### Source data
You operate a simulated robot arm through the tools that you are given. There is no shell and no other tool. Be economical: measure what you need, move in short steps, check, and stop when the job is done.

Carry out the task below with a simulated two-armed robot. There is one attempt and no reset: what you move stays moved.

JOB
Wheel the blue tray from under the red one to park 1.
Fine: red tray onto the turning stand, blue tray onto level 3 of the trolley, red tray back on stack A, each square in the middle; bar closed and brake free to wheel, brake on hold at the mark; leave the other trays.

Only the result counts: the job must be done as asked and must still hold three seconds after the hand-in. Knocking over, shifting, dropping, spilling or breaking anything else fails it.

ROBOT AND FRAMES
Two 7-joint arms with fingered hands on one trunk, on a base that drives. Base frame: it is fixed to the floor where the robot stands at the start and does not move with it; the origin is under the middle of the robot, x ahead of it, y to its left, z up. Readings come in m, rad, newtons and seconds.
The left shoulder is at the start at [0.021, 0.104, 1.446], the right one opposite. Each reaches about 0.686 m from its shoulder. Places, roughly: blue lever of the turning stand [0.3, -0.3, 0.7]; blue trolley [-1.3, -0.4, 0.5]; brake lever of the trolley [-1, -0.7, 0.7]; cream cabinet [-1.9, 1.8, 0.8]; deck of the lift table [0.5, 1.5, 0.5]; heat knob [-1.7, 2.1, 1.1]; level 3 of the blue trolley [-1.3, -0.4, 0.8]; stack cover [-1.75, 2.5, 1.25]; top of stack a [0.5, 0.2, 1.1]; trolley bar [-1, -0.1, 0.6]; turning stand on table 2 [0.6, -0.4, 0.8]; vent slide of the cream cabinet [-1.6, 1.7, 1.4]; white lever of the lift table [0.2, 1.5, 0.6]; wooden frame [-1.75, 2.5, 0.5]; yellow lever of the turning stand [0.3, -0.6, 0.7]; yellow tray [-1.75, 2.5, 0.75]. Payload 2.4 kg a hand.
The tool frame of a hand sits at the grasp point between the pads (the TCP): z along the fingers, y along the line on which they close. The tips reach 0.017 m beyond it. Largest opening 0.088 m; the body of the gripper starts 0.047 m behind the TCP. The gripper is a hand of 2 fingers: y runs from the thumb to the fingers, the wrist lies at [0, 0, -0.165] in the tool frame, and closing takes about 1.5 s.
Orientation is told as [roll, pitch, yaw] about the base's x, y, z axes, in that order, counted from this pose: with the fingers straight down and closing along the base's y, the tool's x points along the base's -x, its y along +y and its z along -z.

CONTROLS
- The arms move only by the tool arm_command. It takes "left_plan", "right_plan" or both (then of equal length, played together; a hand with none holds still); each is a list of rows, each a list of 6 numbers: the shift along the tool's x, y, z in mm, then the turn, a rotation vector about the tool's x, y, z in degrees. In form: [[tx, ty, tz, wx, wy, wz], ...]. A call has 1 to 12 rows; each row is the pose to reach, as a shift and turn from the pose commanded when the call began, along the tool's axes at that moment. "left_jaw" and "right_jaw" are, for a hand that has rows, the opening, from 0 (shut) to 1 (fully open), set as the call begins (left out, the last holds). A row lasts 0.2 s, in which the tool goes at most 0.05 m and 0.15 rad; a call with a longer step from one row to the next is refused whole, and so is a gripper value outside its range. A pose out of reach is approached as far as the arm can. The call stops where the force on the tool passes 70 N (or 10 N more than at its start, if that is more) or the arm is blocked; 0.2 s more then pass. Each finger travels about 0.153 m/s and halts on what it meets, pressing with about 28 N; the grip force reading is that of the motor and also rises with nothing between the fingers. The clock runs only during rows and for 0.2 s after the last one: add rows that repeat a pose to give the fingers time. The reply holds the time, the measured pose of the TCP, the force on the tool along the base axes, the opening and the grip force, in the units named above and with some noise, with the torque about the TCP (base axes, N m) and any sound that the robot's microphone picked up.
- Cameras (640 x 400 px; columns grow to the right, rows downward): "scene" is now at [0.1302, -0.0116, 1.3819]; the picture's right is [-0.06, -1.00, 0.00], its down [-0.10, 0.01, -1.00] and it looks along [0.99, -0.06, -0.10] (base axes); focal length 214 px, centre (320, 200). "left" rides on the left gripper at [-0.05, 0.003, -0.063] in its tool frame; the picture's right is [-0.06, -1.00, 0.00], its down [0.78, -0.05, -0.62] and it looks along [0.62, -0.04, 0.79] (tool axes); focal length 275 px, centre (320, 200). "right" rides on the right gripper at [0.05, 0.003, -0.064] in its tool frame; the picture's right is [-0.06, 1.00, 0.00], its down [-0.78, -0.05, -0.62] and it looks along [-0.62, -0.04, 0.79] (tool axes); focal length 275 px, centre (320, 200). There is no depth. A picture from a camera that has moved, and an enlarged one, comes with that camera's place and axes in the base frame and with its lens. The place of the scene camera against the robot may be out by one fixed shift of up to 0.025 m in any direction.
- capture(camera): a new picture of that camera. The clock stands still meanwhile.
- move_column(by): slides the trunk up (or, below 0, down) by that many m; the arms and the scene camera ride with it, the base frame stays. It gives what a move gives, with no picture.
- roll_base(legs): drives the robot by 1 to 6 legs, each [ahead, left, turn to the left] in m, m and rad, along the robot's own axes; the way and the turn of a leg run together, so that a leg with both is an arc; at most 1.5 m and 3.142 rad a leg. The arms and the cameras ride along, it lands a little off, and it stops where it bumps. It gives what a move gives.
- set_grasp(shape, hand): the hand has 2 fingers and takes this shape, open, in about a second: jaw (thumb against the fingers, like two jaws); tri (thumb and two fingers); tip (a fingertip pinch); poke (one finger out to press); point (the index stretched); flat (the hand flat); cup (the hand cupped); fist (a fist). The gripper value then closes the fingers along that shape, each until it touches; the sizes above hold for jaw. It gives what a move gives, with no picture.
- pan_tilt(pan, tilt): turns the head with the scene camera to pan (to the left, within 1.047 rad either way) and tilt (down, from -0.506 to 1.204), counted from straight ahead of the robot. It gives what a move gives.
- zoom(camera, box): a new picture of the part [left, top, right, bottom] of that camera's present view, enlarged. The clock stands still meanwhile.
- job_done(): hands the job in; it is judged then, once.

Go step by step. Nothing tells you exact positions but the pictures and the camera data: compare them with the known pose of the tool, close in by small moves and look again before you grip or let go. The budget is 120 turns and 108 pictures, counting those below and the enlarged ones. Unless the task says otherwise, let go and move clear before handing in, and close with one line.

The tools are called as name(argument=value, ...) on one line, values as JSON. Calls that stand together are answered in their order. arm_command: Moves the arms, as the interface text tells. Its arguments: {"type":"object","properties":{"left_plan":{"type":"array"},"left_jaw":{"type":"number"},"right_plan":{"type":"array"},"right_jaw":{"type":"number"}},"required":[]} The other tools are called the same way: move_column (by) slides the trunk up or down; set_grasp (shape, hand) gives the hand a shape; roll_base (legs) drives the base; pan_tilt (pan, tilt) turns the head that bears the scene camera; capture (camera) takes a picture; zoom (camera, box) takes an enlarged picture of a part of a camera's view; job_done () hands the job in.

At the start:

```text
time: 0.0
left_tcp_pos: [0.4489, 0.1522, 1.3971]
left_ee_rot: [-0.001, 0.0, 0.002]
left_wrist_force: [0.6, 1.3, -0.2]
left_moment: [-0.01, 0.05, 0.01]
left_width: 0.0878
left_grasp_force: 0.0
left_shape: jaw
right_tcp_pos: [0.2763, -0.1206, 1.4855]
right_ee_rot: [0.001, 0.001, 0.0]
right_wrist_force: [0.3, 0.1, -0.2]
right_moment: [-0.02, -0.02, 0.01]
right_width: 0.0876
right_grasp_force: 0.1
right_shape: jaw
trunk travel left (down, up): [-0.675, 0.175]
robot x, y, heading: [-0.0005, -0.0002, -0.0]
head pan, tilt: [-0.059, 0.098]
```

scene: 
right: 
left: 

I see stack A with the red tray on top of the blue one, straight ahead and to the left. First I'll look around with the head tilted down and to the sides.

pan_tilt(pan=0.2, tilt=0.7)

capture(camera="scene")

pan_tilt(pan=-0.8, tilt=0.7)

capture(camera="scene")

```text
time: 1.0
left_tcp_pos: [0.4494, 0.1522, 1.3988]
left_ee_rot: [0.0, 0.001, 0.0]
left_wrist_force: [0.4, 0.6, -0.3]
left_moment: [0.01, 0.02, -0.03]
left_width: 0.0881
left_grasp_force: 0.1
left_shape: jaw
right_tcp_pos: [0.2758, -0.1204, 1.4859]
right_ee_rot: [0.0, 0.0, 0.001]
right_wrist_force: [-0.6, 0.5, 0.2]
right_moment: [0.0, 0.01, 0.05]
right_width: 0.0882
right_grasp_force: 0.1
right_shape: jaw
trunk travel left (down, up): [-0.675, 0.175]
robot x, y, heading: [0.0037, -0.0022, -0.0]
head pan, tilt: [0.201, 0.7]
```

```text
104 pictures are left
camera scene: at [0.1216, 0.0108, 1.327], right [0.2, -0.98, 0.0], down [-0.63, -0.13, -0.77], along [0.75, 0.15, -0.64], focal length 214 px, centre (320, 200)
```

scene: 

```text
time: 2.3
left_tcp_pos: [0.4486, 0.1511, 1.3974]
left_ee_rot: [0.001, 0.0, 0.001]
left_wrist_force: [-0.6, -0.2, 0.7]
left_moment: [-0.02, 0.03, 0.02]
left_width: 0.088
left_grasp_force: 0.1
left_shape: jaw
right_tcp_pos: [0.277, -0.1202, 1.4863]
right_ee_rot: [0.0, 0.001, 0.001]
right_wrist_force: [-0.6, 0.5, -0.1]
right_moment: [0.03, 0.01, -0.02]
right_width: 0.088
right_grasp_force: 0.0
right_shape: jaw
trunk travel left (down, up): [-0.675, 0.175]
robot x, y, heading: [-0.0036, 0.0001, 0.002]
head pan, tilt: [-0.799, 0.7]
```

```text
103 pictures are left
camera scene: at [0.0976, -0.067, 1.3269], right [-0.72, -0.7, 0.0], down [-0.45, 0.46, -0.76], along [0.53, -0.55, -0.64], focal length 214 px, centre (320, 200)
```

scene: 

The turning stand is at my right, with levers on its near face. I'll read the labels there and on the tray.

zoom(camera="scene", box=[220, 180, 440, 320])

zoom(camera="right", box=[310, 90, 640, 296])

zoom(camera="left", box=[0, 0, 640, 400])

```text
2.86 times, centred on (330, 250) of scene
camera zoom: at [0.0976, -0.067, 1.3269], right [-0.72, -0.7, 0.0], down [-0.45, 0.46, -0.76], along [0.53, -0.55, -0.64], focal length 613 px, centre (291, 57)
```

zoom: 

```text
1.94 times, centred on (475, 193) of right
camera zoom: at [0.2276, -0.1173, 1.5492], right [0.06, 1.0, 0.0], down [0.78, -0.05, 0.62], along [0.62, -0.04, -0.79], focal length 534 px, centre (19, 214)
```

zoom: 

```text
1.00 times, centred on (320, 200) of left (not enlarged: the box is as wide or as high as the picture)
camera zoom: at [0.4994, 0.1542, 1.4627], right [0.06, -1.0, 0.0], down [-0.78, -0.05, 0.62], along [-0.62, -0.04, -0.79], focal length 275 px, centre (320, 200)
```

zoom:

### Challenge
Lines from the beginning of the data above through the line containing "Two 7-joint arms" are to be returned exactly, and no others.

### Written reply
You operate a simulated robot arm through the tools that you are given. There is no shell and no other tool. Be economical: measure what you need, move in short steps, check, and stop when the job is done.

Carry out the task below with a simulated two-armed robot. There is one attempt and no reset: what you move stays moved.

JOB
Wheel the blue tray from under the red one to park 1.
Fine: red tray onto the turning stand, blue tray onto level 3 of the trolley, red tray back on stack A, each square in the middle; bar closed and brake free to wheel, brake on hold at the mark; leave the other trays.

Only the result counts: the job must be done as asked and must still hold three seconds after the hand-in. Knocking over, shifting, dropping, spilling or breaking anything else fails it.

ROBOT AND FRAMES
Two 7-joint arms with fingered hands on one trunk, on a base that drives. Base frame: it is fixed to the floor where the robot stands at the start and does not move with it; the origin is under the middle of the robot, x ahead of it, y to its left, z up. Readings come in m, rad, newtons and seconds.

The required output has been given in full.